Thakuri and his colleagues tracked changes to glaciers, temperatures and precipitation at Everest and the surrounding Sagarmatha National Park. There, glaciers have retreated by 1,300 feet (400 m) since 1962, the team found.

More recently, precipitation (both snow and rain) has dropped by100 mm and temperatures have risen 0.6 degrees Celsius since 1992.

The researchers suspect that the glacial melting in the Everest region is due to global warming, but they have not yet established a firm connection between the mountains' changes and climate change, Thakuri said in the statement.

While Everest isn't the only Himalayan region seeing the effects of climate change, not all of the region's glaciers are melting. The snowline in the Karakoram Mountains on the China-India-Pakistan border (where the world's second-highest peak K2 lies) are holding steady and may even be growing.

But shrinking glaciers in the rest of the Himalayas have drawn significant global attention, because the glaciers provide water and power for roughly 1.5 billion people.

Snowlines in the Everest national park region have shifted upslope some 180 metres, Thakuri said.

"The temperature trend shows that temperature has increased in pre-monsoon months, which can cause rapid melting of glaciers in the pre-monsoon, and also in winter months, which can [reduce] snow accumulation," he said.

About 87 per cent of the precipitation above 5,000 metres occurs during the four-month monsoon season, and this has decreased, he said.

While the glacier loss could reshape the famous face of the world's highest peak, a far larger and more serious issue accompanies glacier loss across the Himalaya.

The towering ranges surrounding the Tibetan Plateau give rise to many of Asia's great rivers, including the Ganges and the Jamuna, the Yangtze Kang, the Yellow River, and Mekong. These rivers provide critical water for as many as two billion people - almost a third of earth's population.

If those water sources become less reliable, downstream impacts could become very serious indeed, Thakuri said.

While Thakuri and his co-authors suspect that greenhouse gas-driven global warming is a factor in the Everest meltdown, he cautioned that their data have not established a firm link between the two.

The findings come as no surprise to the climbing community, noted Conrad Anker, one of the world's most accomplished mountaineers and a veteran of numerous Chomolungma expeditions.

The ice line seems to have moved up significantly since his first trip up the mountain, Anker said. In 2012 he was part of a West Ridge climb to commemorate the 1963 American Mount Everest Expedition.
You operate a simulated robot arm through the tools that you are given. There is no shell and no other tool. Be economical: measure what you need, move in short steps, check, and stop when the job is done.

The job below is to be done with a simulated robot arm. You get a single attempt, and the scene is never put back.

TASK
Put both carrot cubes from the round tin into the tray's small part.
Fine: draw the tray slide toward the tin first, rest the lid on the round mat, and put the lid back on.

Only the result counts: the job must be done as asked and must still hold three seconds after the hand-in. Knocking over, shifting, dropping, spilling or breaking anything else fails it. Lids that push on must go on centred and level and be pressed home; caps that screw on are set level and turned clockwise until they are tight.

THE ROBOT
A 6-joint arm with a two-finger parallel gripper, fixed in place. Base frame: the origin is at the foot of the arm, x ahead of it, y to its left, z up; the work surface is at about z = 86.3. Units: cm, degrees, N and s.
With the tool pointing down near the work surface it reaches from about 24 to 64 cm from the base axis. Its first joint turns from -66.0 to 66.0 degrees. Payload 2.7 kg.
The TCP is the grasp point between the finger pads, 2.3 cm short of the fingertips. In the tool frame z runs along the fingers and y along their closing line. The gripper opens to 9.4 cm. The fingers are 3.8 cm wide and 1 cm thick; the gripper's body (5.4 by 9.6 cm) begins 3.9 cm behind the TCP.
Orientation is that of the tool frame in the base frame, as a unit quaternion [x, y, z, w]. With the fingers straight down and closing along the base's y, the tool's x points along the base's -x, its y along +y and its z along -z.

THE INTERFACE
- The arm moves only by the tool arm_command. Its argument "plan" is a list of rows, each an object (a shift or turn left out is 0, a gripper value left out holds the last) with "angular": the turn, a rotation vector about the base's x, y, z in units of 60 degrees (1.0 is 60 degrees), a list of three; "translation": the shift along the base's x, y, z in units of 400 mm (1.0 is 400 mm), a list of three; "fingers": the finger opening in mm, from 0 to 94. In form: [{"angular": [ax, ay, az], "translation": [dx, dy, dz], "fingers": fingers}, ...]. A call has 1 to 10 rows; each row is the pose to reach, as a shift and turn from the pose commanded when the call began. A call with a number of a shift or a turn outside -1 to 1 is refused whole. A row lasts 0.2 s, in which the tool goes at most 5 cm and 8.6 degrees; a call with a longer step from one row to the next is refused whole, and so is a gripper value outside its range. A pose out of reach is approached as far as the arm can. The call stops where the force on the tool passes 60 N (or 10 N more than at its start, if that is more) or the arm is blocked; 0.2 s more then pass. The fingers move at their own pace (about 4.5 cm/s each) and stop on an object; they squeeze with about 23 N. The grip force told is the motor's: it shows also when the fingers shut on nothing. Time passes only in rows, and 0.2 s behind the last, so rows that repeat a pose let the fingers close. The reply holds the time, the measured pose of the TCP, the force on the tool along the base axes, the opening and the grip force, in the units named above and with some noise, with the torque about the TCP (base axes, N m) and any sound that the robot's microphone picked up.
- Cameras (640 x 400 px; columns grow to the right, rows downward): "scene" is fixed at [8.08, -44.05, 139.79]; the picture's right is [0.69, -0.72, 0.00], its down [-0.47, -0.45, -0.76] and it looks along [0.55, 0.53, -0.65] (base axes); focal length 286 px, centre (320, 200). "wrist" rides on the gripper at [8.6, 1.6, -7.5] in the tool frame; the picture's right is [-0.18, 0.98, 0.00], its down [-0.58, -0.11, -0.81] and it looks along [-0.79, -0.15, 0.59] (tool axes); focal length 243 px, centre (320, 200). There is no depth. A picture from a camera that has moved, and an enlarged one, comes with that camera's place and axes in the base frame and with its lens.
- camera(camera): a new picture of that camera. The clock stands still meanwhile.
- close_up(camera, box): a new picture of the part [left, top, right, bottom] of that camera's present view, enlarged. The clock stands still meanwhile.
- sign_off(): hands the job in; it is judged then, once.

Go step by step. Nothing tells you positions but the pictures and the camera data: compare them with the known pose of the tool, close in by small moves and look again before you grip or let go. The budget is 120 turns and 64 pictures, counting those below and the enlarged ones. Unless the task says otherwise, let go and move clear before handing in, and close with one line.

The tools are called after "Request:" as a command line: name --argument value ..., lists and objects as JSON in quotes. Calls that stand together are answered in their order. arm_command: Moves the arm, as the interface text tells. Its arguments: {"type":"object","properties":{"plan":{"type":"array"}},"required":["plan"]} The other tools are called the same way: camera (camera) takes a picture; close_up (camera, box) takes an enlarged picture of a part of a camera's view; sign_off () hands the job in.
"The conditions were so difficult," Anker said. "It had just melted out up there. The Hornbein Couloir was blue ice, and while it's hard to say too much from studying photographs, back in 1963 they were stomping up snow slopes there.

"And the last eight years in the Central Himalaya have been especially dry. Is it warmer temperatures, or less snow, or some combination? I don't know, but it's just melting out up there."

Small glaciers appear to be melting most quickly, according to Thakuri, a resident of Nepal's Kathmandu Valley.

Those glaciers smaller than about a square kilometre have shrank in surface area by 43 per cent since the 1960s, while their boundaries have retreated upslope some 400 metres during that time.

Anker has seen changes firsthand in the wider Everest region as well.

"When we climbed Cho Oyo, the world's sixth-highest peak, in 2005, we were rock climbing where my good friend Galen Rowell had been ice climbing back in 1985 or 1986. And it was newly exposed rock, rock that had been under ice for a very long time and wasn't weathered at all," he said.